Il blitz di Gianfranco Colasanti dell’Unmil durante l’inaugurazione del negozio che propone gli oggetti realizzati dai pazienti psichiatrici fa calare il gelo tra i presenti.

L’imbarazzo è palpabile. Il direttore generale dell’Asl4, Vincenzo Panella, tenta di spiegare che per il repartino «non è il caso di trovare soluzioni rabberciate». Aggiungendo che «presto la situazione si sbloccherà».

Alberto Antonini, direttore del dipartimento di salute mentale dell’Asl, ammette che «il trasferimento del reparto non è più rinviabile». E che «c’è un progetto pronto da tempo per dare una dignità alle persone che si ricoverano per problemi psichiatrici.
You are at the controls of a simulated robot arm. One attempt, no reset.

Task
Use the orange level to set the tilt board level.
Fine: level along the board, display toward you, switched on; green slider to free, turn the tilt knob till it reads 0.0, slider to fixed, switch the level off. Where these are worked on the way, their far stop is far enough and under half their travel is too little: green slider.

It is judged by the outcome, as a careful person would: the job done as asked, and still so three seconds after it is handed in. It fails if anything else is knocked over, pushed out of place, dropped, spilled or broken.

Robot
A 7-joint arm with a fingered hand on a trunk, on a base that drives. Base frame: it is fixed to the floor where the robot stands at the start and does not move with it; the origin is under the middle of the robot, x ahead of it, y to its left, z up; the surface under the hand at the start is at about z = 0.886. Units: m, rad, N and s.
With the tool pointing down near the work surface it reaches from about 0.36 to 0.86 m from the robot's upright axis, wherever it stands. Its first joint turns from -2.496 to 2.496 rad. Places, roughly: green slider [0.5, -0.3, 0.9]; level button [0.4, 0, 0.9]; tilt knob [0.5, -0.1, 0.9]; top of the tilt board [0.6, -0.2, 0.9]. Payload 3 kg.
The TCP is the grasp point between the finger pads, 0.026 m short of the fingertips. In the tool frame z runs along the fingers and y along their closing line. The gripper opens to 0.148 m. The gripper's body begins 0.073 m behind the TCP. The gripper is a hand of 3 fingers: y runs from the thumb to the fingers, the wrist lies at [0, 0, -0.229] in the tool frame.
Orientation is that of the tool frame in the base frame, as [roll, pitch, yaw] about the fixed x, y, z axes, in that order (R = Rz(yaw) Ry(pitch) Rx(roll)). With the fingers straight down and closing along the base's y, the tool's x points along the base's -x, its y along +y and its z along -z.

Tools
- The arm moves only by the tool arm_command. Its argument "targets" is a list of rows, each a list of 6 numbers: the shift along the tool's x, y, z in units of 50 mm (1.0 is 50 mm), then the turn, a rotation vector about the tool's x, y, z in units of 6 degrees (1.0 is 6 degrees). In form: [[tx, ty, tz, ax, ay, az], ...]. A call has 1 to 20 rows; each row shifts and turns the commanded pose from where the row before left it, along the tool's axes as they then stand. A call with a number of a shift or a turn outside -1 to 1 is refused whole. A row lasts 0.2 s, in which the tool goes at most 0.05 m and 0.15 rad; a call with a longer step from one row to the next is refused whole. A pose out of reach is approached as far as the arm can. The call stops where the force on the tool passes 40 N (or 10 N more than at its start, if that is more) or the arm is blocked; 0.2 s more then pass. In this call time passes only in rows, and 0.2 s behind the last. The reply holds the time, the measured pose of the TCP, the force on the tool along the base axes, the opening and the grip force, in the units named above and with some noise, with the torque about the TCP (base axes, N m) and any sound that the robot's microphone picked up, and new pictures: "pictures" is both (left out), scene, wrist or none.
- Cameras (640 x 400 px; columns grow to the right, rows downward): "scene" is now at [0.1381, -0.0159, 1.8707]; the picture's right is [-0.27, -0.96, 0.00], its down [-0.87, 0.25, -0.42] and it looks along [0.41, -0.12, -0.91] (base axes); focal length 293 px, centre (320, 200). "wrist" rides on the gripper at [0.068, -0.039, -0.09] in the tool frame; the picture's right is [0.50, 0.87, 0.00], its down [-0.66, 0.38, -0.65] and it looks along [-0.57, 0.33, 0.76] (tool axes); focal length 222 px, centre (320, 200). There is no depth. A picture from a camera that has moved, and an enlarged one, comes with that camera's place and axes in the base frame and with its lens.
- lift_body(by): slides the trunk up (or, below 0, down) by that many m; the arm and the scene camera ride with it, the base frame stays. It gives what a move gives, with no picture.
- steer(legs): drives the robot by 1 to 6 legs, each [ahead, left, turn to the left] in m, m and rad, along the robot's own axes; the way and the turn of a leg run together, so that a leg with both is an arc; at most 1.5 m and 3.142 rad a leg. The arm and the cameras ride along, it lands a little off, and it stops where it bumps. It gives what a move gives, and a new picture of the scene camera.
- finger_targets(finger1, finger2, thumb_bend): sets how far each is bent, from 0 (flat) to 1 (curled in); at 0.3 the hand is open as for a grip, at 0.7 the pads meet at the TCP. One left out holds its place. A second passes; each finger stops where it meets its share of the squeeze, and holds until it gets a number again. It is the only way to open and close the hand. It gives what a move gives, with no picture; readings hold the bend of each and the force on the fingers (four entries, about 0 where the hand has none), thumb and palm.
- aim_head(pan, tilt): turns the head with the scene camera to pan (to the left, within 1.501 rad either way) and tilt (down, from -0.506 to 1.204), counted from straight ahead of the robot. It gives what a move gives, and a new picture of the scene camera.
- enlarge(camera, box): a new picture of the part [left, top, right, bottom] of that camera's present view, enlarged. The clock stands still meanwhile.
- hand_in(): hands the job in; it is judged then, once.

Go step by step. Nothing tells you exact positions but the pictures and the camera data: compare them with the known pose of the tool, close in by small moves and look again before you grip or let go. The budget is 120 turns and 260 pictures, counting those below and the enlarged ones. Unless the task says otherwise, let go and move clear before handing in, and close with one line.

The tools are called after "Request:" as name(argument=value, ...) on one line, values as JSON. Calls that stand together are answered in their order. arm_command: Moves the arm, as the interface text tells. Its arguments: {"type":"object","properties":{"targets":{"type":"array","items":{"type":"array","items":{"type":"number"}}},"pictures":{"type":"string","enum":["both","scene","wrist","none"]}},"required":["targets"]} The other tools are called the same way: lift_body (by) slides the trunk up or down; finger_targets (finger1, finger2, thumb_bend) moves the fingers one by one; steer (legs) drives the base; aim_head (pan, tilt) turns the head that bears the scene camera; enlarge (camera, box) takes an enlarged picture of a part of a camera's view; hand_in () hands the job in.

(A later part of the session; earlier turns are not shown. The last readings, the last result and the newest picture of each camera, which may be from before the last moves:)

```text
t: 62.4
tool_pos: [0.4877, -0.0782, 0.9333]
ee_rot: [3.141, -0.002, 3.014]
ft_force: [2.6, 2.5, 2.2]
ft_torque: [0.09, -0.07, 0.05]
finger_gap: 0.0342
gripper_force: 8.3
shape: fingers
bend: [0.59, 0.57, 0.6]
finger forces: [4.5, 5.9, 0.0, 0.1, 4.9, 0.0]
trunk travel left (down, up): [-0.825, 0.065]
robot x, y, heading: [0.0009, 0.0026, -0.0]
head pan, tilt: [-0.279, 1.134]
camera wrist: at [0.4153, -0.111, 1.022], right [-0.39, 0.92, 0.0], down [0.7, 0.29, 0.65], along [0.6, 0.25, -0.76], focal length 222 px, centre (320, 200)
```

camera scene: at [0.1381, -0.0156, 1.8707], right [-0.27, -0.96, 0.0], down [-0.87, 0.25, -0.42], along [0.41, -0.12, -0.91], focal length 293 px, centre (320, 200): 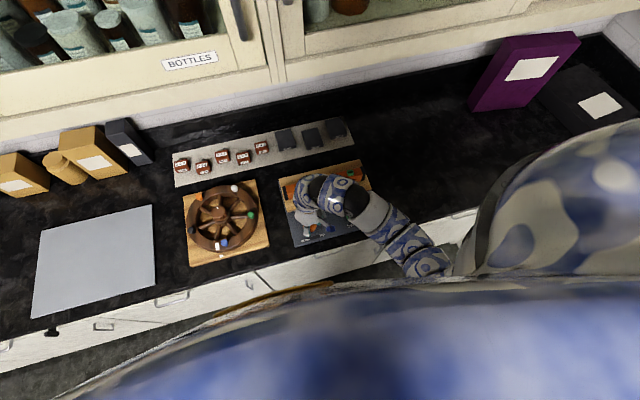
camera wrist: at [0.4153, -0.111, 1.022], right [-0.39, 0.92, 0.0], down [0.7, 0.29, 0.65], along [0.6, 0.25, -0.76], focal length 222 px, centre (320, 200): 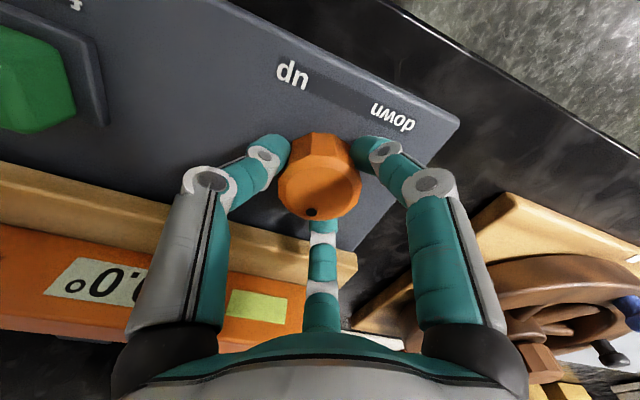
Purtroppo -aggiunge con amarezza- queste patologie vengono trattate in modo diverso rispetto a qualsiasi altra malattia».

Il progetto per chiudere con una passato da dimenticare era stato annunciato in pompa magna nel febbraio scorso dalle direzioni dell’Ospedale e dell’Asl4. «Verranno effettuati i lavori di adeguamento strutturale della nuova sede del Servizio psichiatrico di diagnosi e cura -dissero in coro- e tutto sarà pronto entro un anno. Il progetto -dissero i vertici di Asl e Ospedale- non è più rinviabile considerato che il reparto attualmente versa in una situazione di grave degrado».

In quei giorni, dopo l’ennesima denuncia dell’Unmil con tanto di fotografie che mostravano una sorta di prigione più che un reparto di degenza e che lasciarono tutti senza parole, l’assessore regionale alla sanità Maurizio Rosi non esitò a dire che «il repartino di Terni è la più grossa vergogna dell’Umbria».

Dopo nove mesi, quella vergogna è amara realtà con la quale i malati e i loro parenti sono costretti ancora oggi a fare i conti. Ieri la nuova denuncia. Con Gianfranco Colasanti che nel pomeriggio ha incontrato il direttore generale dell’azienda ospedaliera, Gianni Giovannini. «Mi ha assicurato che entro la prossima settimana, i locali scelti per trasferire il reparto saranno liberati. Ma i tempi sono lunghi perché pare che per questa operazione non c’è un euro».

Nel servizio psichiatrico di diagnosi e cura si svolgono le attività terapeutiche intensive, di breve durata, a seguito di un ricovero volontario o di trattamento sanitario obbligatorio. Vengono trattati i disturbi psichiatrici in fase di acuzie, quando le patologie non sono curabili a livello domiciliare o ambulatoriale.

Uomini e donne messi insieme in un unico reparto, con un solo bagno da dividere e con le porte chiuse con le catene. Per Colasanti questa situazione va archiviata il prima possibile. Per i pazienti e per le persone che li vanno a trovare.

«Stavolta andrò fino in fondo, dice. Se entro dieci giorni non ci saranno novità sostanziali andrò dal Prefetto. Poi chiamerò i carabinieri del Nas per far chiudere quella struttura che lo stesso assessore Rosi ha definito la più grossa vergogna dell’Umbria».